What became of the surviving members of the royal house is lost in darkness. Antiochus XIII was sooner or later killed by Shemash-geram. Another of them was invited by envoys from Alexandria in 58 to come to Egypt and marry Berenice, the daughter of Ptolemy Auletes, who reigned there during a temporary expulsion of her father. “He, however”, says the account, “fell sick and died”. If he is identical with the person nicknamed Kybiosaktes by the Alexandrians, what happened is that the unhappy man accepted the invitation and was incontinently strangled by Berenice.
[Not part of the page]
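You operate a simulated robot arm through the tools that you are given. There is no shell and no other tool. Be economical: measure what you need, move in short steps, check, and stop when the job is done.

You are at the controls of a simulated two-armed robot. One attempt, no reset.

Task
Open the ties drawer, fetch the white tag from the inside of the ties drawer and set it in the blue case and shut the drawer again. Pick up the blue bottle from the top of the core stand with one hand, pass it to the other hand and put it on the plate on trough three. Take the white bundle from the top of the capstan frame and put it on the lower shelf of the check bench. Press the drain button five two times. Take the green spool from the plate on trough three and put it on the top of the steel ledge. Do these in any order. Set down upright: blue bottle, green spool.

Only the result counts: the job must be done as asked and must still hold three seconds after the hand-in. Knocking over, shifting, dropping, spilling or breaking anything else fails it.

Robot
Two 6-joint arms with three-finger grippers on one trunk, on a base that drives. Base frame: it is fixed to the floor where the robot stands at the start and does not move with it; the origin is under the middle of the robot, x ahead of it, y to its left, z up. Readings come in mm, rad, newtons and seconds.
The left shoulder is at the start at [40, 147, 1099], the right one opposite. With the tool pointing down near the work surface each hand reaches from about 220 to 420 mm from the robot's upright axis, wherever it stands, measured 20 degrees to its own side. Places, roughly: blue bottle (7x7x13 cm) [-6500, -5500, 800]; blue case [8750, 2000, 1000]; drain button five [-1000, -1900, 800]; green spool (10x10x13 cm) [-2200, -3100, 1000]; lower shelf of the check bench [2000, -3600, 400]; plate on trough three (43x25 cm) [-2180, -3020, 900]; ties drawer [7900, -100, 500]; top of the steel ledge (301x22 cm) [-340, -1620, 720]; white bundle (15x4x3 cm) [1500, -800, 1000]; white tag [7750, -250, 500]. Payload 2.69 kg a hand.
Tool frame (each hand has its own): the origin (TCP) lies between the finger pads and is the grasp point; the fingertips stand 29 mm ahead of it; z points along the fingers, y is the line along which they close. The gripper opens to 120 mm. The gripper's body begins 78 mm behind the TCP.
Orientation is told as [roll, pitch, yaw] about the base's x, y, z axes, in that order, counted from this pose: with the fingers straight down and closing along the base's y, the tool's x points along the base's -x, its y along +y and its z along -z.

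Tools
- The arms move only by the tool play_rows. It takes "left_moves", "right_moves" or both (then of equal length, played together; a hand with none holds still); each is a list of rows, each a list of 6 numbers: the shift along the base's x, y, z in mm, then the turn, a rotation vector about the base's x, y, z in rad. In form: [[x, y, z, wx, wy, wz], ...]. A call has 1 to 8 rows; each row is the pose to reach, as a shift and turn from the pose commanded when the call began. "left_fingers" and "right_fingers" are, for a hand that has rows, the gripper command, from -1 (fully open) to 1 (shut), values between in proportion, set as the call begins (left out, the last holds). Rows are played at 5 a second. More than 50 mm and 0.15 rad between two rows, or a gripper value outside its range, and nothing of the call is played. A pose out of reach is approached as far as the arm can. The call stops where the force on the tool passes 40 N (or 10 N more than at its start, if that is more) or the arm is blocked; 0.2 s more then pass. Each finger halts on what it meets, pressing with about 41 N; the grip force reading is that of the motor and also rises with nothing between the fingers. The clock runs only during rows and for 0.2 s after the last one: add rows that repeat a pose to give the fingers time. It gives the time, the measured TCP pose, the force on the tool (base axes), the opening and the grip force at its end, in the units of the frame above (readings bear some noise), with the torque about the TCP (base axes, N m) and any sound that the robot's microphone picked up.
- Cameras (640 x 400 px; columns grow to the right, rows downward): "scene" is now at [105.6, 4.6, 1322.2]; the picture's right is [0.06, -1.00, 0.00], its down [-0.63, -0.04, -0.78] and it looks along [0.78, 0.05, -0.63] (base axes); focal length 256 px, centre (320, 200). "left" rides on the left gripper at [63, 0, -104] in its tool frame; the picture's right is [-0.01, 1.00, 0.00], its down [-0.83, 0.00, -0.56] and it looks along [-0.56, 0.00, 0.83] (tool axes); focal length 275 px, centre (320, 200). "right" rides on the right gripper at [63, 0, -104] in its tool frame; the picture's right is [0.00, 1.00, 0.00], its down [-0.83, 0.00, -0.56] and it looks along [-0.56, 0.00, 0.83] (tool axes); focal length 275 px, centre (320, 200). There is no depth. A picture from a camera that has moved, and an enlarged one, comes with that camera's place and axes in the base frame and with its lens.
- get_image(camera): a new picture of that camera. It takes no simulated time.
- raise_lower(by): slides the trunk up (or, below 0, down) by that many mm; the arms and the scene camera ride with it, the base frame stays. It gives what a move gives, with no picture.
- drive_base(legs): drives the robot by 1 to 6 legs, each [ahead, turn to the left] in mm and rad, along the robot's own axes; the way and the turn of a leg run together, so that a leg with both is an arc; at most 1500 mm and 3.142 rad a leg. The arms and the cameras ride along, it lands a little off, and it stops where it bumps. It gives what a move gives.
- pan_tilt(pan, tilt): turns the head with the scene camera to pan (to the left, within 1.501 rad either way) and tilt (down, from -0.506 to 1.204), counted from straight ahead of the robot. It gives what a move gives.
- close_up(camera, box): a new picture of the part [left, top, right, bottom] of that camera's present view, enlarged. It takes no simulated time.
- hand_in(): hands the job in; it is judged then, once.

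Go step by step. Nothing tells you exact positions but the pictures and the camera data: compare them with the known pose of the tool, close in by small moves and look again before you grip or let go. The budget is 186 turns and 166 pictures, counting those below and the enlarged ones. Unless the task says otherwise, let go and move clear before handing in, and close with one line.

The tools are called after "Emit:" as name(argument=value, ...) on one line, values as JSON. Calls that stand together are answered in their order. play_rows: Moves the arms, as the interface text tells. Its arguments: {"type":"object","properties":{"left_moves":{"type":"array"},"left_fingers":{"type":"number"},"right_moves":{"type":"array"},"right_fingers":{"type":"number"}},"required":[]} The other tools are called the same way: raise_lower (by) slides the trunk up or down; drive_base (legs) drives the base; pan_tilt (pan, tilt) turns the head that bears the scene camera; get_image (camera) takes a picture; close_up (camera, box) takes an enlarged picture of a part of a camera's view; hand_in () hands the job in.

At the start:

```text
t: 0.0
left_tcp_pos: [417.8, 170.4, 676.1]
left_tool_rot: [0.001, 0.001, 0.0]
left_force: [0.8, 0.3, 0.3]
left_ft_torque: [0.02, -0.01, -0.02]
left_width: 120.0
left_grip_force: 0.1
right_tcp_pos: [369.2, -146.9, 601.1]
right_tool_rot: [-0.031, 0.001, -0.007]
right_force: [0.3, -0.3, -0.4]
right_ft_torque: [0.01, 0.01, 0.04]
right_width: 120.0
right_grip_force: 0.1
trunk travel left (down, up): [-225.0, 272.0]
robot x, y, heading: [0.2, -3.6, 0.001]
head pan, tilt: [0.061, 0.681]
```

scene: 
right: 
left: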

Philip II, the last Seleucid king, reappears for a moment in 56, when he also received an invitation from Alexandria to come and be king in Egypt, but was forbidden by Aulus Gabinius, the proconsul of Syria, to go. Then he, and with him the house of Seleucus, finally disappears.

There were still people for many generations who prided themselves on having in their veins the blood of the imperial house. A priestess of Artemis at Laodicea-on-the-sea, in the beginning of the second century after Christ, tells us in her funeral inscription that she is sprung “from King Seleucus Nicator”. The dynasty of Commagene vaunted it, and after the dynasty was brought down, the last members of the family. One of them, Gaius Julius Antiochus Philopappus, put up the well-known monument at Athens about 115 AD with a statue of Seleucus Nicator, his great ancestor. Another of them, a lady in the train of the Empress Sabina, the wife of Hadrian, visited the Egyptian Thebes in 130 AD, and left upon the colossal “Memnon”, the image of King Amenhotep III, some Greek verses, legible today, which record the praises of her mistress and her own royal descent. It is as if here, upon this monument of the dead empire of the Dawn, the powers of later fame would leave a register of their passage, a remembrance of names which in their hour were great, they also, in the earth.